Doug – My school had asbestos abatement this summer. This translated is that all the floor tiles had asbestos, so all the floors had to be pulled up and replaced. This lead to the janitorial staff moving one wing of the school at a time to another wing, then back along with the stuff from that wing so those floors could be done and so forth so that my stuff move 3 times. I decided to “pare down” – I got rid of a lot of stuff AND discovered forgotten gems … like tomato seeds from NASA that floated around in space for 5 years … a piece of an office building that fell off during the ‘89 earthquake in San Fancisco that my wife brought me since I was teaching a unit about earthquakes – and some dust from Mt. Saint Helens —
The sad part is that if I had more time I could probably throw out even more … but what if …?
Hi Doug,
I have been visiting inlaws on the West coast of Florida and did not take a laptop, deliberately.

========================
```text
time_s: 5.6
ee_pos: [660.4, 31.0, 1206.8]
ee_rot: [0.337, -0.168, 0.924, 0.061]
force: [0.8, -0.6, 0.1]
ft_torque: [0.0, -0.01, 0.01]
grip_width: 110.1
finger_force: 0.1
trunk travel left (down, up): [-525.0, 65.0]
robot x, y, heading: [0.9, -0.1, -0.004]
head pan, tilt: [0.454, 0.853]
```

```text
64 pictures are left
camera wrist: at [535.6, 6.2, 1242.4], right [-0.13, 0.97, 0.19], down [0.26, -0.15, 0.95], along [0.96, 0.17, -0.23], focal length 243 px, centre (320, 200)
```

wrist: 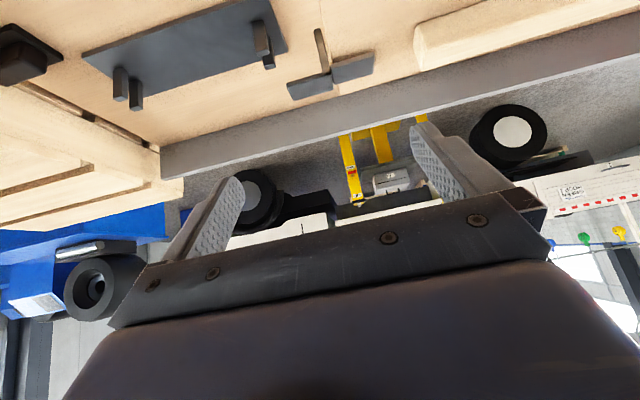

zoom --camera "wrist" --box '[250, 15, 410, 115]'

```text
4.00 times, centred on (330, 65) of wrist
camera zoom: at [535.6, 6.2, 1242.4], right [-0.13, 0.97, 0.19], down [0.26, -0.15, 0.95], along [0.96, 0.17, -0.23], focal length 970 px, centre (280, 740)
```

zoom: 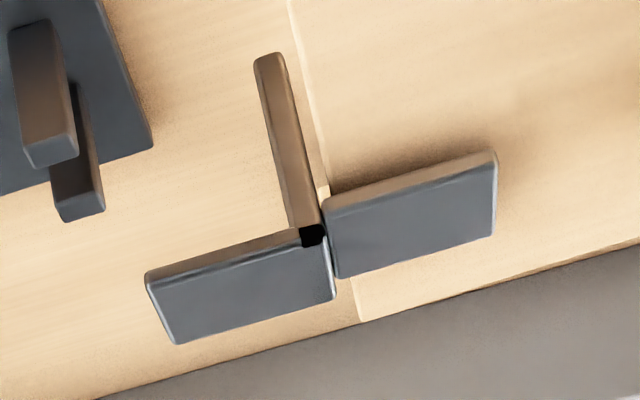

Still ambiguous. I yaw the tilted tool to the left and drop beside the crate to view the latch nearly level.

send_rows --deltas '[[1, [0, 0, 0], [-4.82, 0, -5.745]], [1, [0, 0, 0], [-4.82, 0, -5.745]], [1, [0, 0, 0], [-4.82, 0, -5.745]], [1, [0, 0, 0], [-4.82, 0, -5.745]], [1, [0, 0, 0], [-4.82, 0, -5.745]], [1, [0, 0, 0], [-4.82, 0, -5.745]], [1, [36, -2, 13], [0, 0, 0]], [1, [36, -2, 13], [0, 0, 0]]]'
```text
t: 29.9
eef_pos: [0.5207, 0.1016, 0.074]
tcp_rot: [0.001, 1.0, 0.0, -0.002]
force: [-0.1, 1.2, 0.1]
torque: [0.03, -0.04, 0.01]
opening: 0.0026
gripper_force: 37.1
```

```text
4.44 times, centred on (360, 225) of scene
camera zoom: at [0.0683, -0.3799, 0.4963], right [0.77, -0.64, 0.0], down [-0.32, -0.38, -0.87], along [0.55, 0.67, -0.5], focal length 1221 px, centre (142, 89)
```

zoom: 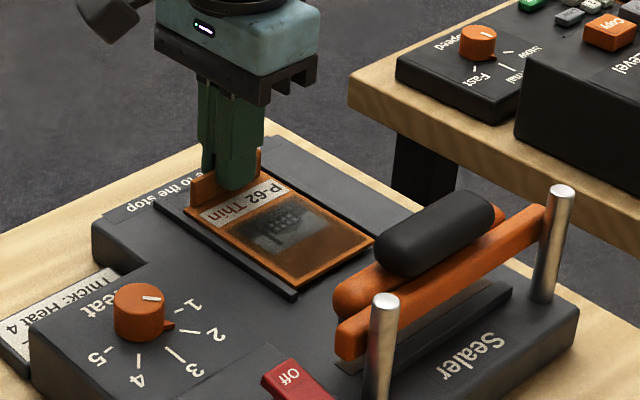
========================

Wow an Alaskan film. I would love that even if we got our kids to interact a little bit on a blog. I would love that. I run a blog, Http://stufffromthelab.wordpress.com. I would love to start with our kids interacting on a blog. I teach 3rd, 4th, 5th and 6th graders. I would love to introduce them to Alaska through your children. We could do it through a wordpress blog. Here is my direct email maitri27@mac.com. Perhaps look at an issue such as global warming or the Presidential election together. Please keep in touch. I am very enthusiastic at the prospect of some colloboration with you and your children share the idea with them and see what they think. School starts here in about 1 week. If you are interested I will introduce my kids to the idea the first couple of days.